PF:  Markieff Morris| Miles Plumlee

C:  Marcin Gortat|Channing Frye|Alex Len

The Suns are probably the recipient of the “Friends don’t let friends GM teams drunk” award.  Let’s look at the positives:  They have 2 decent point guards and one of the league’s more underrated centers.  Markieff Morris isn’t terrible and Goodwin could be a diamond in the rough even though he’s rawer than a newborn Big Daddy Kane.  Oh and they have new jerseys, that’s always fun.  But the rest of this roster sucks something fierce.  Marshall is a borderline NBA player, Len’s bones already look like they’re the density of a bird, logjam at point guard, Gortat wants out, and  Super Cool Beas’ feel for the game is about as good as the feel for his own knee.

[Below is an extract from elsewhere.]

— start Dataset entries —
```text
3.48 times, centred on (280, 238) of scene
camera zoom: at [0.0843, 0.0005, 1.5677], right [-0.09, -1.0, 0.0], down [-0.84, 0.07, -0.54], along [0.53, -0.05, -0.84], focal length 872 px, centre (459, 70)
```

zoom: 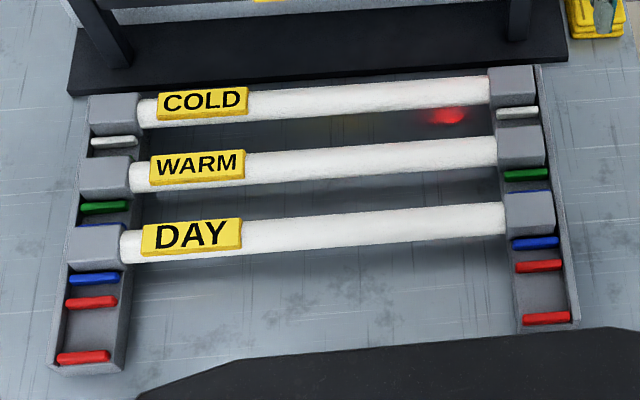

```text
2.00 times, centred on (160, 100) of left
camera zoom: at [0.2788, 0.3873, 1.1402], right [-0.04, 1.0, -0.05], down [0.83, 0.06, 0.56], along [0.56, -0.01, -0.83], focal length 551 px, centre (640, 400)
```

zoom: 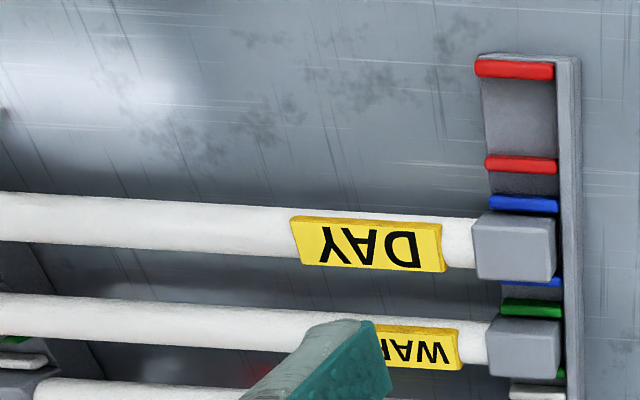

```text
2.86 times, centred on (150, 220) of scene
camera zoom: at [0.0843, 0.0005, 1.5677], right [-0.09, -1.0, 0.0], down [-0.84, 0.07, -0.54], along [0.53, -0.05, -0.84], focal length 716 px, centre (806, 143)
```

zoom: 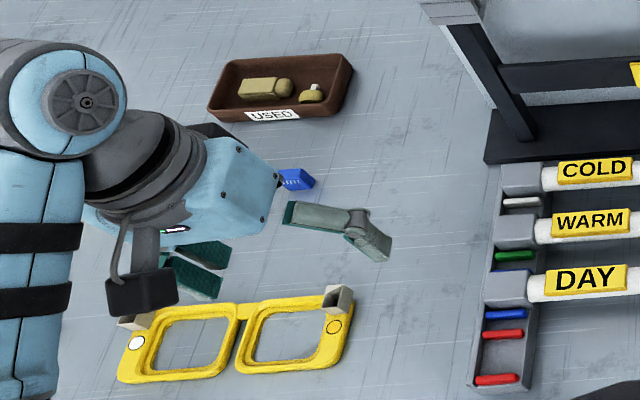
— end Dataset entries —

Bottom line:  This could be the worst team in the NBA.

PART 3 OF 30

The Los Angeles Lakers:

PG:  Steve Nash|Steve Blake|Jordan Farmar

SG:  Kobe Bryant|Nick Young|Jodie Meeks

SF:  Wesley Johnson|Elias Harris

PF:  Pau Gasol|Jordan Hill|Ryan Kelly

C:  Chris Kaman|Robert Sacre

Dwight’s gone, dad has passed, and D’Antoni is still here with the NBA’s version of that bad Tim Allen movie, Wild Hogs.  Kobe is allegedly recovering well from his Achilles tear and the Lakers are quietly assembling a roster better fitted for D’Antoni’s up-tempo style.  Lots of shooters, low-usage dirty work guys like Elias Harris and marquee names.  The problem is that those marquee names are almost like stars of the silent movie era.  They’re dreadfully old.  Nash for example is nearing his 76th year I think.  Gasol doesn’t have Dwight’s prima donna ass clogging the lane anymore but he does have eccentric caveman, Chris Kaman to take ill-advised shots all game.  Wesley Johnson’s deal with the devil to keep a starting spot still seems to be active.  And it’s never a good thing when arguably your best FA signing is bringing back Jordan Farmar.

Bottom line:  Who the hell knows?  This is almost an entire roster of guys with chips on their shoulders.  Like a grizzled former boxing champ, they’ll pummel foes that take them too lightly.   But also, they’ll ultimately get knocked out in the later rounds thanks to Father Time.